Tytuł: Harry Potter - Hogsmeade, Twoja Magiczna Wioska :: [NZ] Pamiętnik nastoletniego Remusa Lupina. (Rodział 4)

Dodane przez mooll dnia 29-11-2009 11:03
#7

Nie mogę! Nie było mnie tutaj, kiedy pojawił się pierwszy rozdział, aż dziwne... Ale zaraz to nadrobię. [Ominę te uwagi Carm.]

*zaciera ręce*
1)
Do mojej przemiany jeszcze trzy dni

Wszystko fajnie, ale jednak nie wiem gdzie tu orzeczenie...
Z ogólnych uwag:

2) Gdzieś tam znalazłam kilka myślników, które postawiłaś bez spacji. Stawianie ich uczytelnia tekst.

3) literówki z cyklu "kropka nad ż", "ogonek przy ą i ę", "kreseczka nad ś i ć"

4) To nieznośne r11 dobija... przeglądnij oba rozdziały i popraw, bo ja się domyślę co tam powinno być, ale nie za dobrze się to czyta...

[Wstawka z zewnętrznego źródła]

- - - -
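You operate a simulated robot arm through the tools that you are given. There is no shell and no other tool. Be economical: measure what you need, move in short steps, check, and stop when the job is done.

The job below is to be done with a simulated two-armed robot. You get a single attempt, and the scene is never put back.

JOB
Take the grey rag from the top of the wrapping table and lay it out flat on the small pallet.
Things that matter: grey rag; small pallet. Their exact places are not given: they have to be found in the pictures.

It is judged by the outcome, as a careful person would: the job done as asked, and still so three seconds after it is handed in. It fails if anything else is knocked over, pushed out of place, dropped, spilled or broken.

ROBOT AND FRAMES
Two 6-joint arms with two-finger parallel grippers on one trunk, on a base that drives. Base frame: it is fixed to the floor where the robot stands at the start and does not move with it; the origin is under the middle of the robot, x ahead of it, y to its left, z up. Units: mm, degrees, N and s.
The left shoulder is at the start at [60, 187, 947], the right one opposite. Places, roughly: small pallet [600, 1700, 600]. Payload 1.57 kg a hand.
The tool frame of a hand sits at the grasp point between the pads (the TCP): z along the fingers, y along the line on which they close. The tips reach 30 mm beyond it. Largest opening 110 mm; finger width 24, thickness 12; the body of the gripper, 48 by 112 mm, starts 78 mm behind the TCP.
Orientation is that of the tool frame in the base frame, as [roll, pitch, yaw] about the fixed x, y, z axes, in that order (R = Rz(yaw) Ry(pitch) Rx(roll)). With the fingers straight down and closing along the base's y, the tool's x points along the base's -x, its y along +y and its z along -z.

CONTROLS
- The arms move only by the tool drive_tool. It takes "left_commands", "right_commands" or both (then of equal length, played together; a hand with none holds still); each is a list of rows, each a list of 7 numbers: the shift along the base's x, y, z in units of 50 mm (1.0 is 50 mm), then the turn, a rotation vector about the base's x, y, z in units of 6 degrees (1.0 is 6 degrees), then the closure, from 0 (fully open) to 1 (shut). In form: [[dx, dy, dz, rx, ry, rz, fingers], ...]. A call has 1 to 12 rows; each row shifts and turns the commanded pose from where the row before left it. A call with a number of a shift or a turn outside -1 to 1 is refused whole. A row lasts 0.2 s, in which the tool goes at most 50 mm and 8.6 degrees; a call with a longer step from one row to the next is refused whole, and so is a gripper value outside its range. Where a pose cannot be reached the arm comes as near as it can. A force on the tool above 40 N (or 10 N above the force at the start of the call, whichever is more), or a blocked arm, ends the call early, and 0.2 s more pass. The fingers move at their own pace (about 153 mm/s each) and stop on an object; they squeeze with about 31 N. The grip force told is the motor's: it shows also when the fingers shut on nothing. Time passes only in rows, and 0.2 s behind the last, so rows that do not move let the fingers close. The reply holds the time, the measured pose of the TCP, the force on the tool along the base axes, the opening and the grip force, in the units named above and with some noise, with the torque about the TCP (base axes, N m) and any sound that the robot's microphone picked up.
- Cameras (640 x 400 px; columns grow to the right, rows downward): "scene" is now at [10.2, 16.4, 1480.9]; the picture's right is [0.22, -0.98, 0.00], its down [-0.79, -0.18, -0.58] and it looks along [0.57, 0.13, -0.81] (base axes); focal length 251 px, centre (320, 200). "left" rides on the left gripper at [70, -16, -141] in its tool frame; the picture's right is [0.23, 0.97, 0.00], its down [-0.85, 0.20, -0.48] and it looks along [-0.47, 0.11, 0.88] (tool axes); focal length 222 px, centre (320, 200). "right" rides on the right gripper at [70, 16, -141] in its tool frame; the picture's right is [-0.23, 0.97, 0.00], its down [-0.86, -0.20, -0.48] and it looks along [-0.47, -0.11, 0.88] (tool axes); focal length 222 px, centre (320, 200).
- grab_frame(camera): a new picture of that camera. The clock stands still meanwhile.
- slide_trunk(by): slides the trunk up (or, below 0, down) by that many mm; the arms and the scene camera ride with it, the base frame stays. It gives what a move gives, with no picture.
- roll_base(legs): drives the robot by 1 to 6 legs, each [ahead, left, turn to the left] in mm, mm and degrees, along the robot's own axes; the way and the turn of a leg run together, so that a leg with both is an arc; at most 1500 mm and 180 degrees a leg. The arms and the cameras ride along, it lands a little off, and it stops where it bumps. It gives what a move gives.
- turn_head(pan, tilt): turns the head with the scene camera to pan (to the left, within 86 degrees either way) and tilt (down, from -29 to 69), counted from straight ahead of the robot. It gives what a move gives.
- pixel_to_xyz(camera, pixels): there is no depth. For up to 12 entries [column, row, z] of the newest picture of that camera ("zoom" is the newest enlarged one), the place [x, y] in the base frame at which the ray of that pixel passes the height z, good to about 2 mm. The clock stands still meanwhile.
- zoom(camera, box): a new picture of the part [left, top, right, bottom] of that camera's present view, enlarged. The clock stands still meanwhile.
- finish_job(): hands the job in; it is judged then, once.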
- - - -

5) Nie wiem, czy mam siłę pokazywać Ci gdzie powinny być kropki, a gdzie nie... Załóżmy, że przyjmiemy taką taktykę: Ja Ci wszystkie wypunktuję tylko. Bez komentarzy. Kolorem zielonym będę "wstawiać" brakujące kropki, a czerwonym wskażę Ci, które powinnaś usunąć. I tymże kolorem po kropce wstawię dużą literę.
... start!

Rozdział 1.

- Nie. - powiedziała wojowniczo.


- Nie zaprzeczam. - mruknęła i dodała głośno. - A co on ci zrobił?


- Zostaw Snape'a. - wycedziła.


Rozdział 2

- A nie uważasz, ze to już trochę za późno? r11; spytałem chłodno i nagle uświadomiłem sobie, że przecież nie chcę się pokłócić z najlepszym kumplem, więc dodałem szybko r11;. No dobrze... Przepraszam.


Czy tu miały być " - " ?

- Co?! - wrzasnął. - Zwariowałeś, Luniak?! Ona nie chce mnie znać!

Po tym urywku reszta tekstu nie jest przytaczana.